2018年5月10日木曜日

我慢な毎日

山の家を売却することにして、僕は伊勢崎の自宅の一階に住まいを移した。
さすがに、静かな木立の中に住まっているときとは違って、すこし、うろたえているが、それも仕様がないだろう。
今は、自分の部屋に、音楽と映画を見る方法を考え中で、未だ落ち着かない。
10帖ほどの一部屋に、ベッドとオーディオ装置と、本箱とその他もろもろが入ることになった。
5月の連休からの移動だから、片付けは、終わらず、仕事が引けてから思案し続けている。
本を読むソファとライトはセットしたが、スクリーンが取り付け終わらないと完成しない。
山の家に通っているときには、夜食を伊勢崎で食べ、急いで帰って山の家で映画を見ることが日課となっていた。
伊勢崎では、毎朝、3時、4時に目がさめるとベッドの中で新聞を読み、読みかけの本を読む。
ロレンスの旅日記「海とサルディーニャ」、吉本隆明の「親鸞」と「良寛」が、枕元にねころんでいる。
寝ながら読める読書器をしつらえ、それには白洲正子の「わたしの古寺巡礼」が置かれ、ロレンスと吉本隆明とが、いつでも読めるようになっている。その上、五味康祐の「西方の音」がベッドの横の机の上にある。気が向いた本がいつでも読めるということだ。

世の中には島好きが時々いて、ロレンスの「海とサルディーニャ」もそのことにふれて島好きだが、日本では若かりし頃に遊んだ紀州の小島の桜の木のもとに手紙を置いて生涯夢を記録した明恵も島好きで通っている。
ロレンスも明恵も僕も島好きで、僕は多くて年間7回時間が出来れば粟島に通うことになった。

吉本隆明は最後の親鸞でやさしく丁寧に記述して、かつての難解な文章から脱して、いやに読みやすい。吉本は亡くなる前に話し言葉で随筆風に書いている。
古寺巡礼は戦前、戦後の奈良近辺の記述である。それらが、ベッドの周辺に置かれている。

西洋の音には、五味康祐が、日本のオーディオ業界の草分けとして、輸入物のオーディオの説明があり、たのしく読める。

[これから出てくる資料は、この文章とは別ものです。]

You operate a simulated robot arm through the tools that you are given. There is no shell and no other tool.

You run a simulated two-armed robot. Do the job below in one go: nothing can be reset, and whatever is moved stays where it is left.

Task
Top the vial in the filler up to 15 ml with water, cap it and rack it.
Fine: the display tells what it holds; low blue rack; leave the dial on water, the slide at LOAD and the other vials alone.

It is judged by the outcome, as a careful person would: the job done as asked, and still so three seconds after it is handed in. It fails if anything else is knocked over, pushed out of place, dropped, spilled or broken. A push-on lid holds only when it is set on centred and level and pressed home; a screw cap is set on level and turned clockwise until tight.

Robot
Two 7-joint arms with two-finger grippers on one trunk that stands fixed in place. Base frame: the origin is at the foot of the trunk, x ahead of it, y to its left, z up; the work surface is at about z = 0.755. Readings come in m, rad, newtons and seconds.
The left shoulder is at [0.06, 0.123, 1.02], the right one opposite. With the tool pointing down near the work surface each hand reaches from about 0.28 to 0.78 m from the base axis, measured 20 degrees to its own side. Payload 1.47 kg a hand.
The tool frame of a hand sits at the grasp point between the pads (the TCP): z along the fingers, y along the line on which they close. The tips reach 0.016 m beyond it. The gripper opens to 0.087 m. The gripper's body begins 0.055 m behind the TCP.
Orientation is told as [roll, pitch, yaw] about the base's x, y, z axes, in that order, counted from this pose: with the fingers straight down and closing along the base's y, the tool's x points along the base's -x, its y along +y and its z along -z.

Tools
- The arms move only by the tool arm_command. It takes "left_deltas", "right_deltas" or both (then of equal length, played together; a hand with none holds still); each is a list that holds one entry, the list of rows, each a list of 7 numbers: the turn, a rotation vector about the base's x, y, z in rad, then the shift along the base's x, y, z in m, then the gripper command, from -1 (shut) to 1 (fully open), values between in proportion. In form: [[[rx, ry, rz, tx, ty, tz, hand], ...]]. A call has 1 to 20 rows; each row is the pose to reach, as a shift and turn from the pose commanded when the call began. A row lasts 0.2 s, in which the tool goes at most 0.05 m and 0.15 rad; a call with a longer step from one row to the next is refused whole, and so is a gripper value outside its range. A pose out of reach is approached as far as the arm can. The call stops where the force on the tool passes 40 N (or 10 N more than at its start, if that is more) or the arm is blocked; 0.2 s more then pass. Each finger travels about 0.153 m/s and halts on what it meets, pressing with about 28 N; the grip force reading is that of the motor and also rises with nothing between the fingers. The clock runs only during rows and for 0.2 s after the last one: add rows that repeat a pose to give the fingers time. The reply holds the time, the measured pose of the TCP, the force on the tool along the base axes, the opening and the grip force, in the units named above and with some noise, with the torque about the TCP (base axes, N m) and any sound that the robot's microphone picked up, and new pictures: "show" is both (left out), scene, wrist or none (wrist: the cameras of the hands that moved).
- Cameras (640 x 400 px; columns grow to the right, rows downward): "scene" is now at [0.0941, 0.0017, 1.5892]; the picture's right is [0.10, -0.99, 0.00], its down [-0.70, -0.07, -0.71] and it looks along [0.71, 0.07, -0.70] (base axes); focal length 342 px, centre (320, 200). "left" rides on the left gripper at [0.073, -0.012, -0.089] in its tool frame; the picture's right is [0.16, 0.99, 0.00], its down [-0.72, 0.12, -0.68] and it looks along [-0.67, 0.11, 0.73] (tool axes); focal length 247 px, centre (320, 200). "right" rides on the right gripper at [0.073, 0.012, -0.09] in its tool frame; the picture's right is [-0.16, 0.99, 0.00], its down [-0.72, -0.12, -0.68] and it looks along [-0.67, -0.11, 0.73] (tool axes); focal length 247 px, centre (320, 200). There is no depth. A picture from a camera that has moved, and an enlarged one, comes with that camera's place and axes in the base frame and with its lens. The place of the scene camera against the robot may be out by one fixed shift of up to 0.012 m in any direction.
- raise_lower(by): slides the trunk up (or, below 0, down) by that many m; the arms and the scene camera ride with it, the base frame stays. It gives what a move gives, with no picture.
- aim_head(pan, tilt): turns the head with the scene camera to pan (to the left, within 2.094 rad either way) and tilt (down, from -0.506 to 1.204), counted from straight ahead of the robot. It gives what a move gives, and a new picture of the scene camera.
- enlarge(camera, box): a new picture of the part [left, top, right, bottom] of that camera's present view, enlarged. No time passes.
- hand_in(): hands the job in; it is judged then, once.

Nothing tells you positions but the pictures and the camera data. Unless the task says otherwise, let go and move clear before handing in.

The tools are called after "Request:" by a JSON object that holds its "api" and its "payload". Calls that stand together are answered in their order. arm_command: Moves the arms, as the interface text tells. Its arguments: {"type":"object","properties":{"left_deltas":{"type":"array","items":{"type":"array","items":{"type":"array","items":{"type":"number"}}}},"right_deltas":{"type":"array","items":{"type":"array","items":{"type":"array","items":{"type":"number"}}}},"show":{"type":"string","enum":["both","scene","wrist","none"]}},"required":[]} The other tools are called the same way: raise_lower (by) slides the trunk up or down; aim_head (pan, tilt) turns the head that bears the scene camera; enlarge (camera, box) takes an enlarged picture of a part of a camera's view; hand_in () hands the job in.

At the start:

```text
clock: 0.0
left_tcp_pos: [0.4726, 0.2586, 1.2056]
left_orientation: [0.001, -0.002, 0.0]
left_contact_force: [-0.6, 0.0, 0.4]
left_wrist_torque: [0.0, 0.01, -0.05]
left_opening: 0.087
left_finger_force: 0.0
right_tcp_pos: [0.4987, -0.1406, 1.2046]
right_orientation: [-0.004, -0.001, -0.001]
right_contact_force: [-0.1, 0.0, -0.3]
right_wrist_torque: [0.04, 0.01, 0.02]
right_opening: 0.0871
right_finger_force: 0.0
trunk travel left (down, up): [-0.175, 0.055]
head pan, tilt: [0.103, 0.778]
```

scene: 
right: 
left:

島好きの僕が日本海の孤島粟島に釣りに通って、早30年の歳月が過ぎている。
本土と高速船で1時間ちょっとだが、佐渡ガ島の北にあり、本土の新潟村上市の北の岩船港から、一日数本出船している。
粟島に船が付くのは、北東の内浦という港一か所に大型船が付き、南にある釜屋漁港は、漁船しか停泊できないこじんまりとした港だ。
初めは、内浦の大きな沖にある堤防で釣っていたが、歩いて行ける磯で真鯛が釣れると聞き、釜屋の民宿を探して泊まることになった。僕たちの釣りの狙いは真鯛一本に絞っていた。
最初の日に、磯靴を民宿の前のベンチで履いていると、可愛い女性が、アラそんな恰好で釣りですか?と声を掛けられ、そののちは、その彼女の民宿市左衛門で泊まることにした。美しいことに弱いのでこれも仕様がない。
そののち解ることになるが、内浦では、名字が定まらないが、釜屋では、松浦姓と渡辺姓がほとんどで、彼らが、北九州のまつら、松浦半島からの出自のようで、彼らを調べると源の綱の血筋で、大阪河内で、渡し守を一手に引き受けていた渡辺一族の末裔と知れる。孤島は血が混ざらず、純潔を保てるようで、男女関わらず美形が多いように観察できる。かつては、内浦と釜屋に一生行き来をしない人もいたようで、人種が異なるとも考えられる。語彙の違う言葉を使っているとも聞いた。本土新潟では、粟島の住人を、かっこよく美形が多いと風土記にかかれている。天皇家の血筋で、混血が少なく、そのため体形が残ったのだと考えられる。
そんな女将のいる民宿が、僕らの定宿になった。
フランス料理のシェフや大沢親分と同行し、市左衛門で知り合った東京に住む大谷さんは市左衛門の番頭さんと呼ばれるほど通い、昨年すい臓がんで先に逝ってしまった。大沢親分と言ってもやくざの親分ではなく、気性が親分ぽいのでそう呼んでいるだけである。大谷さんの手を握り、声をかけるとわかってもらえて、家内と最後の挨拶もできたと思う。
山の家を引き払い、伊勢崎に落ち着くまでは、いろいろなことを回顧して、旧習を懐かしんで、居心地の落ち着かなさを、我慢することにしようと思う。